Foreign Investment Returns to Cuban AgricultureNovember 12, 2012 | Print |
HAVANA TIMES — In Cuba’s next sugarcane harvest, the Brazilian company Odebrecht will administer a refinery in Cienfuegos province, making that company the first foreign one to participate in the island’s agribusiness since 1959, when the formerly US-controlled mills were nationalized.
Brazilian investments are growing rapidly thanks to a line of credit from the South American country of “about one billion dollars, including credits for the rebuilding of the port of Mariel and various purchases, maybe a little more,” explained Jose Felicio, Brazil’s ambassador to Cuba.
The sugar industry had been the engine of the Cuban economy since colonial times; however this sector plummeted with the economic crisis of the 1990s; it went from producing about 7 million tons in the 1980s to 1.38 million tons of sugar last year.
In an attempt to revitalize the industry, the government made one of its most recognized generals the head of the ministry and then transformed that ministry into a “business group.” Still, nothing has enabled the sugar industry to reach even its very modest annual goals.
Then came more
Having authorized Odebrecht to invest in and manage a refinery is an example of the priority given by the Cuban government to relations with Brazil, which is also currently undertaking the largest construction project in the country, the port of Mariel, for about $800 million USD.
According to Ambassador Felicio, Brazil’s regional strategy is to exploit its economic bonanza to boost the entire region, given that it will not be able to grow with poor neighbors on its margin “because what will happen is that poverty will relocate.”
He adds that Cuba is thinking about producing electricity from the sugarcane, noting, “We have experiences, our plants are efficient and perhaps we can provide loans for importing Brazilian turbine boilers and engines to produce electricity.”
The contract for managing the “September 5 Sugar Mill” will be for 13 years. Presently three other foreign companies are negotiating similar agreements, despite US laws that sanction those who invest in properties that were nationalized.
From the locomotive to the caboose
The possibility of foreign investment in agriculture was often toyed with, but no concrete steps were ever taken. This fact that it was entirely in Cuban hands was looked upon as a symbol of national sovereignty.
Another problem facing the country’s political leadership was that many foreign investors wanted to produce sugar for biofuels, an action that was publicly and vigorously opposed by former president Fidel Castro.

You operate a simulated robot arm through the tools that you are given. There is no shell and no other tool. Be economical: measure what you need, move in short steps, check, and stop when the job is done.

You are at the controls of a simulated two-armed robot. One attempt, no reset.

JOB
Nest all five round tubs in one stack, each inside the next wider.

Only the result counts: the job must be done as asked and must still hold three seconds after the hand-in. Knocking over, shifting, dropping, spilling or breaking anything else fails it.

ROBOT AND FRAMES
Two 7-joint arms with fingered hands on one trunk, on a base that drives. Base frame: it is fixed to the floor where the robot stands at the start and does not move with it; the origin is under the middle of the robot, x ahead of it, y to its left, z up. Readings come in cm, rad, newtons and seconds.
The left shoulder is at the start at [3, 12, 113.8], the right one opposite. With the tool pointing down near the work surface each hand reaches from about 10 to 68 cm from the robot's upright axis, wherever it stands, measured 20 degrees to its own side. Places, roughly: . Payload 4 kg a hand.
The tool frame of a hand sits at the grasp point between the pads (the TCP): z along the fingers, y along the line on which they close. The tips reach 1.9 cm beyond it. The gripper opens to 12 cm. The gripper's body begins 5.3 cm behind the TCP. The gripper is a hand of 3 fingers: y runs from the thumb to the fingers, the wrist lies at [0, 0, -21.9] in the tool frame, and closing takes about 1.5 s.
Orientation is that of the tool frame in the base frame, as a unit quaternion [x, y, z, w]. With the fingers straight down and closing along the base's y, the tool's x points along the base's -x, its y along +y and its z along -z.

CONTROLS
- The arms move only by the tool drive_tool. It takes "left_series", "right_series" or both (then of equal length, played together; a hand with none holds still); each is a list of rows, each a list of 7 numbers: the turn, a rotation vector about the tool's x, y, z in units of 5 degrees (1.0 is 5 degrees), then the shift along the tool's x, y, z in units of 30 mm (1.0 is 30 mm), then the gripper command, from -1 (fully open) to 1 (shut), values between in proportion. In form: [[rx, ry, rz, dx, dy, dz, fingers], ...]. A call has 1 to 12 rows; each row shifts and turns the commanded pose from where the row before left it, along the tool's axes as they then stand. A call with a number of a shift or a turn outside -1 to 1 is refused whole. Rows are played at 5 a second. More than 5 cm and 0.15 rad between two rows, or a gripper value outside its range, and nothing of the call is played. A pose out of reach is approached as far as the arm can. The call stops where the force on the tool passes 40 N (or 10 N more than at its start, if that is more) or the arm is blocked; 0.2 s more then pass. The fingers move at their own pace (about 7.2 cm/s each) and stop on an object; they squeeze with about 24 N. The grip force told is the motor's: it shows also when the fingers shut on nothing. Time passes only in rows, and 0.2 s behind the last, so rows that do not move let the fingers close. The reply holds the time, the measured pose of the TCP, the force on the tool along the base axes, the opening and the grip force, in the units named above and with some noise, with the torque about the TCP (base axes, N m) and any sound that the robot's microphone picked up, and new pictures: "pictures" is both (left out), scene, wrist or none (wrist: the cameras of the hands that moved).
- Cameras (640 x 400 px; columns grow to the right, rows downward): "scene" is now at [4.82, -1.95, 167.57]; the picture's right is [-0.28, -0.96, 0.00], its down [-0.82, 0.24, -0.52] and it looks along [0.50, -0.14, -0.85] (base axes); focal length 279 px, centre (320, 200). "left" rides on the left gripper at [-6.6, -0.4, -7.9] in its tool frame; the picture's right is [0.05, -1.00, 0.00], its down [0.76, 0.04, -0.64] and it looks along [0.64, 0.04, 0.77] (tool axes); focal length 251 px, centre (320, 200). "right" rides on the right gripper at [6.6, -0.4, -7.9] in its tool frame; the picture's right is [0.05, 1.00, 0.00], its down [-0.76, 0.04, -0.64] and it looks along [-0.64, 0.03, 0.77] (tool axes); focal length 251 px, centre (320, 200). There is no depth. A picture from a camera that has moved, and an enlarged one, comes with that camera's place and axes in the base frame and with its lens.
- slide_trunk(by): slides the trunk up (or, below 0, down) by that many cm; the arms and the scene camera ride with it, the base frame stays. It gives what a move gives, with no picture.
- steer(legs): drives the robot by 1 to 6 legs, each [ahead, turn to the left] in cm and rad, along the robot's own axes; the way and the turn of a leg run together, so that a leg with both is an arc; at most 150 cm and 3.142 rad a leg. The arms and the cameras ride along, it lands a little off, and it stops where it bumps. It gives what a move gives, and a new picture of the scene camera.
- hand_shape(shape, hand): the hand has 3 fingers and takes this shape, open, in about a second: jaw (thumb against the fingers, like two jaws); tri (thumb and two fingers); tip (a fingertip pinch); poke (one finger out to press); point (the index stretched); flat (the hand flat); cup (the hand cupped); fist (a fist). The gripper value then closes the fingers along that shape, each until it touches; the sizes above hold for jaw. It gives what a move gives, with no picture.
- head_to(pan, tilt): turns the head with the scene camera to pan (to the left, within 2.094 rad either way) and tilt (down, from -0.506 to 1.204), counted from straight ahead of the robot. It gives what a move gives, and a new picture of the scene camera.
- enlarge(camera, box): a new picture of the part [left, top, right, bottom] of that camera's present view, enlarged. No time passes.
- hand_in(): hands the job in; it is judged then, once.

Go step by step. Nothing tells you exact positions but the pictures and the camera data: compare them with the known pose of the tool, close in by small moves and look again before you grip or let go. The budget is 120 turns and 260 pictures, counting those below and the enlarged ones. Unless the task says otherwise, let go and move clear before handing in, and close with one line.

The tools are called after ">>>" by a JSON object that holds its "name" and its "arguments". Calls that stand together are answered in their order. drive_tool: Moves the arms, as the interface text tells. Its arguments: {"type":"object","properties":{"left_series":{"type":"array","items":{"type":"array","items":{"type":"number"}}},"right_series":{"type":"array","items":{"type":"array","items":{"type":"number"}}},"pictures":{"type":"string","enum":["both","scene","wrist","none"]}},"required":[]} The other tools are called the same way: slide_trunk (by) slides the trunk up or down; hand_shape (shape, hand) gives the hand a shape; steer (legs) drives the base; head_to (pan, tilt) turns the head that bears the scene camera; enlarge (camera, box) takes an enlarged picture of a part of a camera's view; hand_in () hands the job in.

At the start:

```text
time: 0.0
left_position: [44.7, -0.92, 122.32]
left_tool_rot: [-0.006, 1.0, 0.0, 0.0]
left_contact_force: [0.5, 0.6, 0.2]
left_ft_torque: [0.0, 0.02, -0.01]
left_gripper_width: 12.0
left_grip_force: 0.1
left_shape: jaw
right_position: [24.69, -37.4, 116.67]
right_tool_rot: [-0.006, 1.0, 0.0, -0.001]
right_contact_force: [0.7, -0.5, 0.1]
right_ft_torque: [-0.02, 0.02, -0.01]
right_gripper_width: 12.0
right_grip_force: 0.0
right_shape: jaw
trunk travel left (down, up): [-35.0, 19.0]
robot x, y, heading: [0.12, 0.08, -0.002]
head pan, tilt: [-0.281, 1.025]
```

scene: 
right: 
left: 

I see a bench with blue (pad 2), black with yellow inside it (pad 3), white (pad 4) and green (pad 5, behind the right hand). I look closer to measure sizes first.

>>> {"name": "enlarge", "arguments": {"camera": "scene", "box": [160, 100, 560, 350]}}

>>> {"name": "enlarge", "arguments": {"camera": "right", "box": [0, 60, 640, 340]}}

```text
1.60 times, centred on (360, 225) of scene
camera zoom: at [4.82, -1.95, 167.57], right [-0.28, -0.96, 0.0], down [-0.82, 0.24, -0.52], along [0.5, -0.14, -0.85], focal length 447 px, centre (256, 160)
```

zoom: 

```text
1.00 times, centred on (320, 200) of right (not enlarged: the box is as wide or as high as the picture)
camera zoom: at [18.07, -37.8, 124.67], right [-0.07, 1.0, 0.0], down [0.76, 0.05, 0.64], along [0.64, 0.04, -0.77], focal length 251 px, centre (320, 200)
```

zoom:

The authorities finally chose to push agribusiness to one side, cutting it in half. Seventy plants were paralyzed and thousands of workers reassigned to other jobs. This was a social tsunami that turned the areas surrounding the mills into ghost towns.
Then it was said that in the fields that had been used for producing sugarcane, farms were created to produce food (for domestic consumption), but the truth is that what was “harvested” was Marabou, a thorny weed that invaded half of the total arable land in the country.
Politics and sugar
During the first half of the 20th century, the US purchased a sugar quota from Cuba at preferential prices, something that allowed it to maintain a stable and profitable level of sales. However that ended with the triumph of the revolution.
Agrarian land reform nationalized the sugar mills and the land owned by US companies. Washington responded by eliminating its “quota” and stopped buying sugar from Cuba – a blow that ordinarily would have been devastating to the Cuban economy.
At that point, the entry of the Soviet Union into the game was decisive as it bought the entire national production of sugar from Cuba and at even better prices than those offered by the US. This was how both agribusiness and the young revolution survived.
The demise of the USSR engendered the sugar industry crisis, which in those days was faced by market prices that were below production costs. That was when Fidel Castro’s government decided to close half of the 150 mills that existed in the country.